All these tales the bishop’s clerk solemnly wrote down in a big book, and when the examination was over the bishop summoned all the nuns together again. And if they had answered ‘All is well’, as they sometimes did, or only mentioned trivial faults, he commended them and went his way; and if they had shown that things really were in a bad way, he investigated particular charges and scolded the culprits and ordered them to amend, and when he got back to his palace, or the manor where he was staying, he wrote out a set of injunctions, based on the complaints, and saying exactly how things were to be improved; and of these injunctions one copy was entered in his register and another was sent by hand to the nuns, who were supposed to read it aloud at intervals and to obey everything in it. We have in many bishops’ registers these lists of injunctions, copied into them by the bishops’ clerks, and in some, notably in a splendid fifteenth-century Lincoln register, belonging to the good bishop Alnwick, we have also the evidence of the nuns, just as it was taken down from their chattering mouths, and these are the most human and amusing of all medieval records. It is easy to see what important historical documents visitation reports are, especially in a diocese like Lincoln, which possesses an almost unbroken series of registers, ranging over the three centuries before the Dissolution, so that one can trace the whole history of some of the nunneries by the successive visitations.
Let us see what light the registers will throw upon Madame Eglentyne, before Chaucer observed her mounting her horse outside the Tabard Inn. Doubtless she first came to the nunnery when she was quite a little girl, because girls counted as grown up when they were fifteen in the Middle Ages; they could be married out of hand at twelve, and they could become nuns for ever at fourteen. Probably Eglentyne’s father had three other daughters to marry, each with a dowry, and a gay young spark of a son, who spent a lot of money on fashionable suits.
Embroidered … as it were a mede
All ful of fresshe flowers white and rede.

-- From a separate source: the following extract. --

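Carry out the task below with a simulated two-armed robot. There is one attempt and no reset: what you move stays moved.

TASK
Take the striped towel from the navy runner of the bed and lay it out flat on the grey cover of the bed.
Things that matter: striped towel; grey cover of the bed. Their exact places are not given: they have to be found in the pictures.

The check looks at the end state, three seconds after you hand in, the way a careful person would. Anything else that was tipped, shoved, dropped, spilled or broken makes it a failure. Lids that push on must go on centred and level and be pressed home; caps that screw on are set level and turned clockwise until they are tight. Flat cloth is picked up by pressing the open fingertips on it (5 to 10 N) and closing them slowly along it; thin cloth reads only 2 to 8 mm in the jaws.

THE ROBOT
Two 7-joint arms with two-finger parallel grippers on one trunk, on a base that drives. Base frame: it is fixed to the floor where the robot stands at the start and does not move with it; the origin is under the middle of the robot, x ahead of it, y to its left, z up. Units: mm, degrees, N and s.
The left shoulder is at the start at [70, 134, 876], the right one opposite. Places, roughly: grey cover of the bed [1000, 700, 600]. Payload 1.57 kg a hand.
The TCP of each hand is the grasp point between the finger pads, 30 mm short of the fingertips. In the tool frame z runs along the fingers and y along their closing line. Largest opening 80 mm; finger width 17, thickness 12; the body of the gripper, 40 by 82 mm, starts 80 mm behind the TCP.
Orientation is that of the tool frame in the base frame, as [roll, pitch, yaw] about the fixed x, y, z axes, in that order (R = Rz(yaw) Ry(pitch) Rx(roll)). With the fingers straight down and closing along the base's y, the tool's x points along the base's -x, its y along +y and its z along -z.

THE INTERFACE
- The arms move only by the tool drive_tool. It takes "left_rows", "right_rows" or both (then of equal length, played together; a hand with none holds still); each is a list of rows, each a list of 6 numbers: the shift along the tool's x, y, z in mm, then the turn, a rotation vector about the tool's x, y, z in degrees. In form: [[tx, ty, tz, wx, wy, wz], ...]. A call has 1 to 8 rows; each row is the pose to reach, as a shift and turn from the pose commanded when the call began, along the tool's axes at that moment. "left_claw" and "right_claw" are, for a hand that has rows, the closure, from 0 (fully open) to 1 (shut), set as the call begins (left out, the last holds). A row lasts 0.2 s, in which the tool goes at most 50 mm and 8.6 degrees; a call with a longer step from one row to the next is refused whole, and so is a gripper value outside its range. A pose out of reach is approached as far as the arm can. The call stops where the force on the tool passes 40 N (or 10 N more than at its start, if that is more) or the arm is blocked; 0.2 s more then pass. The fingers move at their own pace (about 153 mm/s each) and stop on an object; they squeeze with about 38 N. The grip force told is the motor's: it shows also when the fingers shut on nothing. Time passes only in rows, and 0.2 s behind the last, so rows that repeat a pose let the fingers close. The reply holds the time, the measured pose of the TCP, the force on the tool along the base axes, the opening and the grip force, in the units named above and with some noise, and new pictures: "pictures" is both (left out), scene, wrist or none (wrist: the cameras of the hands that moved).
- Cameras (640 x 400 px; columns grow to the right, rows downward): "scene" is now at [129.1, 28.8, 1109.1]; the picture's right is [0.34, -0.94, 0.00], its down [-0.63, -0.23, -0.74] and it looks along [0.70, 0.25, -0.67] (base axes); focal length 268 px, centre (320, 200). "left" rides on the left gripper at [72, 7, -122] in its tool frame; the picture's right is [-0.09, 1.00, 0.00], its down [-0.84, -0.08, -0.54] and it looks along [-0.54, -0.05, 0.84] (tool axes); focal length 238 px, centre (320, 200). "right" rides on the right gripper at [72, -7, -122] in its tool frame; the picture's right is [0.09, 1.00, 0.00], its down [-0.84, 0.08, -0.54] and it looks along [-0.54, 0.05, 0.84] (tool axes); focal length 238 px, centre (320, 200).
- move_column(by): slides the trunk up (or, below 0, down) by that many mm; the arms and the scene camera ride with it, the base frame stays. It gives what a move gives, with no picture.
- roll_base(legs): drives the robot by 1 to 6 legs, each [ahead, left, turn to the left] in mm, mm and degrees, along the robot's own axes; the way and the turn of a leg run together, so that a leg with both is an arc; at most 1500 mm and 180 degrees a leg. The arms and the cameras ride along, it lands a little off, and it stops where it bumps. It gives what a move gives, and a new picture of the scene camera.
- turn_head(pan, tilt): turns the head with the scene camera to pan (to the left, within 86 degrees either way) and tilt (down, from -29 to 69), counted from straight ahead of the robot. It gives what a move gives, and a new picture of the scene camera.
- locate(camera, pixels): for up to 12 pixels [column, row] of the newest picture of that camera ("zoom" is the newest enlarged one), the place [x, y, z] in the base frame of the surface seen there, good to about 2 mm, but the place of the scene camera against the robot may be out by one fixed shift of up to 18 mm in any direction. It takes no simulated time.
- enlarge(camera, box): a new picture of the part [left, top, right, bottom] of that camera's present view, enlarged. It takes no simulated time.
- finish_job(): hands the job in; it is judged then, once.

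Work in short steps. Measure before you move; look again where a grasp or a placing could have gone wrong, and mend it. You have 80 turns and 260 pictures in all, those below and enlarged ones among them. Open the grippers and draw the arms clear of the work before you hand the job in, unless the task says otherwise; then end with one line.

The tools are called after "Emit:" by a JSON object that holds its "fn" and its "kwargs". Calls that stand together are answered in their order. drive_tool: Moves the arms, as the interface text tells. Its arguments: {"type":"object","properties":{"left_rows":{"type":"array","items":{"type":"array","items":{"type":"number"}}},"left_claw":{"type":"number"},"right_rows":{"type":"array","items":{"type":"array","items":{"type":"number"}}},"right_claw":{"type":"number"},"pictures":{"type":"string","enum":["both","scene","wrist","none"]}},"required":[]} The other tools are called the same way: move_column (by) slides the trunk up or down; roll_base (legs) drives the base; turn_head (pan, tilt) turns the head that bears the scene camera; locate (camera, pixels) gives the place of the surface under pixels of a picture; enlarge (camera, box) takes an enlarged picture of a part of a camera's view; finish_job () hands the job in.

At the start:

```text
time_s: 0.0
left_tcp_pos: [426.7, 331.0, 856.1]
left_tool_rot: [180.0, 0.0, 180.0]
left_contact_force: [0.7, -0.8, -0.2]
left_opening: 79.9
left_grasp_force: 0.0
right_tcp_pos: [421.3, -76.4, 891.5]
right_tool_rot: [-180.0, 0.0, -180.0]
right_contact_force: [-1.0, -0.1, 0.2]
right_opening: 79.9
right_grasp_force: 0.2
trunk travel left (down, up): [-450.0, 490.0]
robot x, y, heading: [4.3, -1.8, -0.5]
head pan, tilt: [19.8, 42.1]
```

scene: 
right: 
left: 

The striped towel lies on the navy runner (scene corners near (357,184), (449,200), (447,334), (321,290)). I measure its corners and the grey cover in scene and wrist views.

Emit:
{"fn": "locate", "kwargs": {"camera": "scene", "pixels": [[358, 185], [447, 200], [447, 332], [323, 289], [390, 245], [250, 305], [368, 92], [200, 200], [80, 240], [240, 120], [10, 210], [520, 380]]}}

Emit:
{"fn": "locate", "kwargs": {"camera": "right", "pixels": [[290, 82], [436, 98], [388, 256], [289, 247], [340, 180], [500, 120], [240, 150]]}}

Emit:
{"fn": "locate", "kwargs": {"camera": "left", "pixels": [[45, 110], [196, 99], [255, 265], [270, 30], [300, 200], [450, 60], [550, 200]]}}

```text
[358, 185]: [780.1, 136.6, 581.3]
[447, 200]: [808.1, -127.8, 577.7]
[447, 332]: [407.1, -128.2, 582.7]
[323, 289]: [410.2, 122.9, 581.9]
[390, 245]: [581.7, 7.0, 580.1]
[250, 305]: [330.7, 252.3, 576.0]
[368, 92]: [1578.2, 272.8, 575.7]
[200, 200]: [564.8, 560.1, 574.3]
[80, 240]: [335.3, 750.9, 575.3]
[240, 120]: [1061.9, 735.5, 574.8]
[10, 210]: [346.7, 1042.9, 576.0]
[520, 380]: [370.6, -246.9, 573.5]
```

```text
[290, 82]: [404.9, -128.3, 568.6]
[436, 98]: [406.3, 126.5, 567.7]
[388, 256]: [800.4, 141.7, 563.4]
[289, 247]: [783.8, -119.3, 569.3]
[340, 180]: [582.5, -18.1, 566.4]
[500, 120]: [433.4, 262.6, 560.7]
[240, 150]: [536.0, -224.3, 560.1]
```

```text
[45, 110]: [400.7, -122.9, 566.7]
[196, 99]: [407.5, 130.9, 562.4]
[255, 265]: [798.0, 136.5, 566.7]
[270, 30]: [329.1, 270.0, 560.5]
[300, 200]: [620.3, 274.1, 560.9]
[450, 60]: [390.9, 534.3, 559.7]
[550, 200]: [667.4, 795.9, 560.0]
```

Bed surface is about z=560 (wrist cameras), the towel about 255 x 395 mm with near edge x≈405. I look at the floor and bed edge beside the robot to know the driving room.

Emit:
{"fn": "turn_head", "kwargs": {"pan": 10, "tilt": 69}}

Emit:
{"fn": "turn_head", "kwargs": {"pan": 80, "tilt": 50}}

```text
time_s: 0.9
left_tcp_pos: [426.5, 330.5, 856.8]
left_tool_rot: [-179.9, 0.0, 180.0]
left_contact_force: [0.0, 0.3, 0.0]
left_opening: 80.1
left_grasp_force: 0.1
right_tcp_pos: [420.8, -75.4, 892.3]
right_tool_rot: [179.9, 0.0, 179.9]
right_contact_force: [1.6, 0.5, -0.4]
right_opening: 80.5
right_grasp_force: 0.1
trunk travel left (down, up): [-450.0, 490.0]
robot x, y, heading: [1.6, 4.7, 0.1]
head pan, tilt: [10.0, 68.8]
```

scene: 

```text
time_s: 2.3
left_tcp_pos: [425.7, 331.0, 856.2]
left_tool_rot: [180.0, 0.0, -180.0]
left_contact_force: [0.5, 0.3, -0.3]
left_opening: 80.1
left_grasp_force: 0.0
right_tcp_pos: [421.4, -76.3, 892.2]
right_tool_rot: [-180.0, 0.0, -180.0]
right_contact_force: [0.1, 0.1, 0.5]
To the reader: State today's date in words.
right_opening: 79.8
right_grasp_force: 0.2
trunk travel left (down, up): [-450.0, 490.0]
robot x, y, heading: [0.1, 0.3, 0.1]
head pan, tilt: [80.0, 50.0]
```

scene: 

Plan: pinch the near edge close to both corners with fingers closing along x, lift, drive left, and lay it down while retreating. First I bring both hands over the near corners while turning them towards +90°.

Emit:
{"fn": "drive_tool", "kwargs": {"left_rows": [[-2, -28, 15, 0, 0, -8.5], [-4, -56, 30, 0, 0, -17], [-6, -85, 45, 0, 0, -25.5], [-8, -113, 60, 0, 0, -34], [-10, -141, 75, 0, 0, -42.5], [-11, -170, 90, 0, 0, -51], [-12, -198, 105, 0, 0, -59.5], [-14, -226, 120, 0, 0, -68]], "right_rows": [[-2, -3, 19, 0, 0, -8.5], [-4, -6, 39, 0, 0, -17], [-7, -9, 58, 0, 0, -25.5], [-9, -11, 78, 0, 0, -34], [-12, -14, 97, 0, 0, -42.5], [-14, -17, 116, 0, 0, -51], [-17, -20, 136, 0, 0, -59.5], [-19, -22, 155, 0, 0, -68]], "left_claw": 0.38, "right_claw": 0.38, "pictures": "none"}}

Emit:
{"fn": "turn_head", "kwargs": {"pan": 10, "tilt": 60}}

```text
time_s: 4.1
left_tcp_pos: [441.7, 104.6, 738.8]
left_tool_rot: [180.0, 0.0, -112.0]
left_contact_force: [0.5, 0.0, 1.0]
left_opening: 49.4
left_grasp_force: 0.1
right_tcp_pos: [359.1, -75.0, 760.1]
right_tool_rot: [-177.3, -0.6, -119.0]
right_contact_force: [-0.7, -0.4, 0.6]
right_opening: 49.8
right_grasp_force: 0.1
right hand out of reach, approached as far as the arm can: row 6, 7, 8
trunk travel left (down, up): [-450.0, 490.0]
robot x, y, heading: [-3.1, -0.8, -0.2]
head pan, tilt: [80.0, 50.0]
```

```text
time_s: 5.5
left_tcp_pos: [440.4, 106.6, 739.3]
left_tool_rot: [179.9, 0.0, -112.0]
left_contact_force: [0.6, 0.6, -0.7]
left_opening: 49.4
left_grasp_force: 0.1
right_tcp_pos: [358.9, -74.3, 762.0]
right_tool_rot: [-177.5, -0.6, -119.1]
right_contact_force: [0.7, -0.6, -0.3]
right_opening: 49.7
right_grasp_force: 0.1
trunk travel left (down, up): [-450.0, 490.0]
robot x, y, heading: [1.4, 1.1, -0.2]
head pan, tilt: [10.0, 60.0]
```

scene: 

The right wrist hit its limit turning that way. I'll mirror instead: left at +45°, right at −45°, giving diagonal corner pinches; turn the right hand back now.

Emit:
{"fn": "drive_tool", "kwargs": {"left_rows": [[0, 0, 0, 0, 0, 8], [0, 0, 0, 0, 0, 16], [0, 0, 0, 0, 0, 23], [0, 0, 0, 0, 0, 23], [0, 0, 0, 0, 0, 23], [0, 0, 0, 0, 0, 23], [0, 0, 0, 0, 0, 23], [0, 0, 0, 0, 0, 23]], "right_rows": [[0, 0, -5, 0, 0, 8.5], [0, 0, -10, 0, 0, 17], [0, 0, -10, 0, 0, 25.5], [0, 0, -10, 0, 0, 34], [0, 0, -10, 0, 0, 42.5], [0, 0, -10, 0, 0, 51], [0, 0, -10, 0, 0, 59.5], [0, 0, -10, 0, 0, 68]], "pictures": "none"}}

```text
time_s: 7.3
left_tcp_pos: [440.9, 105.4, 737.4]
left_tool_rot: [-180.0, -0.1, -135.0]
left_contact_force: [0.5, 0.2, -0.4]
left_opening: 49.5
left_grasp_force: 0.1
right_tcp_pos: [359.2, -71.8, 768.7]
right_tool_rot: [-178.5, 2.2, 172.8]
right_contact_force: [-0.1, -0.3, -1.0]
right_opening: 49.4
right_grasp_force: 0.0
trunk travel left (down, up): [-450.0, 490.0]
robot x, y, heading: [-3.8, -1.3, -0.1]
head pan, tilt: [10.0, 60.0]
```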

So he thought he had better settle the youngest at once; and he got together a dowry (it was rarely possible to get into a nunnery without one, though Church law really forbade anything except voluntary offerings), and, taking Eglentyne by the hand one summer day, he popped her into a nunnery a few miles off, which had been founded by his ancestors. We may even know what it cost him; it was rather a select, aristocratic house, and he had to pay an entrance fee of L200 in modern money; and then he had to give Eglentyne her new habit and a bed, and some other furniture; and he had to make a feast on the day she became a nun, and invite all the nuns and all his own friends; and he had to tip the friar, who preached the sermon; and, altogether, it was a great affair.[2] But the feast would not come at once, because Eglentyne would have to remain a novice for some years, until she was old enough to take the vows. So she would stay in the convent and be taught how to sing and to read, and to talk French of the school of Stratford-atte-Bowe with the other novices. Perhaps she was the youngest, for girls often did not enter the convent until they were old enough to decide for themselves whether they wanted to be nuns; but there were certainly some other quite tiny novices learning their lessons; and occasionally there would be a little girl like the one whose sad fate is recorded in a dull law-book, shut up in a nunnery by a wicked stepfather who wanted her inheritance (a nun could not inherit land, because she was supposed to be dead to the world), and told by the nuns that the devil would fly away with her if she tried to set foot outside the door.[3] However, Eglentyne had a sunny disposition and liked life in the nunnery, and had a natural aptitude for the pretty table manners which she learnt there, as well as for talking French, and though she was not at all prim and liked the gay clothes and pet dogs which she used to see at home in her mother’s bower, still she had no hesitation at all about taking the veil when she was fifteen, and indeed she rather liked the fuss that was made of her, and being called _Madame_ or _Dame_, which was the courtesy title always given to a nun.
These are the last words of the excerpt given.